-- Start DATA PROVIDED --

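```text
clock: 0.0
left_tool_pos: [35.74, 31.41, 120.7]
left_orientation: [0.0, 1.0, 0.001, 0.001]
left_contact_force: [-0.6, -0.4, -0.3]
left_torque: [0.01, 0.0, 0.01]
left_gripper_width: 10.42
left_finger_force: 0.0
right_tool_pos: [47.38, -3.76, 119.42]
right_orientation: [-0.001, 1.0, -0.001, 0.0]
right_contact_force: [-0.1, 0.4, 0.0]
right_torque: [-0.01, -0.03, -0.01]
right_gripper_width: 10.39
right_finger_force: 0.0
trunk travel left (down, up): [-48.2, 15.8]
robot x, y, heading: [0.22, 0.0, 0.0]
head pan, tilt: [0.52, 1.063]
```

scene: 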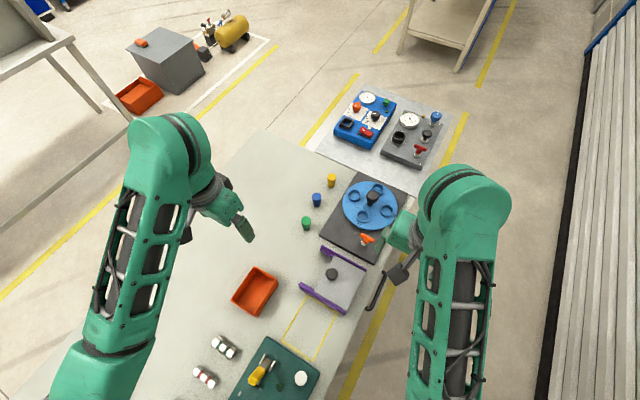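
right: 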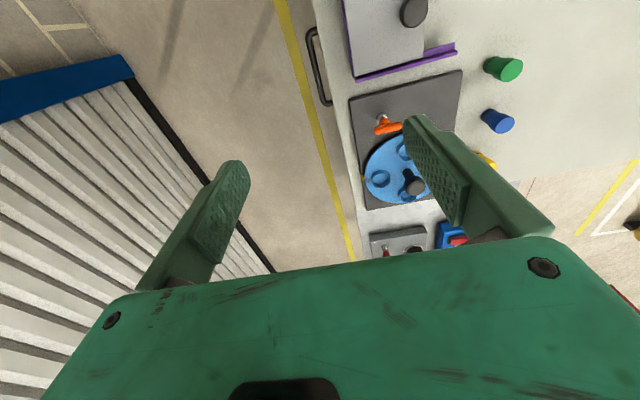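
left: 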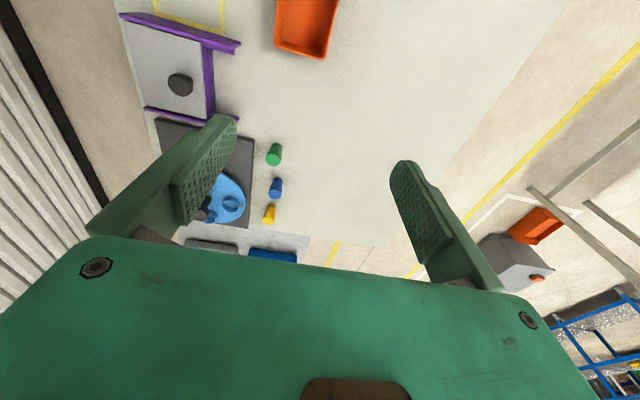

-- End DATA PROVIDED --

_EXERCISE DIRECTIONS_:
Reproduce the data word for word, excluding its pictures. Use JSON: a list with one string for each line that is not empty.

_REPLY_:
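[
  "```text",
  "clock: 0.0",
  "left_tool_pos: [35.74, 31.41, 120.7]",
  "left_orientation: [0.0, 1.0, 0.001, 0.001]",
  "left_contact_force: [-0.6, -0.4, -0.3]",
  "left_torque: [0.01, 0.0, 0.01]",
  "left_gripper_width: 10.42",
  "left_finger_force: 0.0",
  "right_tool_pos: [47.38, -3.76, 119.42]",
  "right_orientation: [-0.001, 1.0, -0.001, 0.0]",
  "right_contact_force: [-0.1, 0.4, 0.0]",
  "right_torque: [-0.01, -0.03, -0.01]",
  "right_gripper_width: 10.39",
  "right_finger_force: 0.0",
  "trunk travel left (down, up): [-48.2, 15.8]",
  "robot x, y, heading: [0.22, 0.0, 0.0]",
  "head pan, tilt: [0.52, 1.063]",
  "```",
  "scene: ",
  "right: ",
  "left: "
]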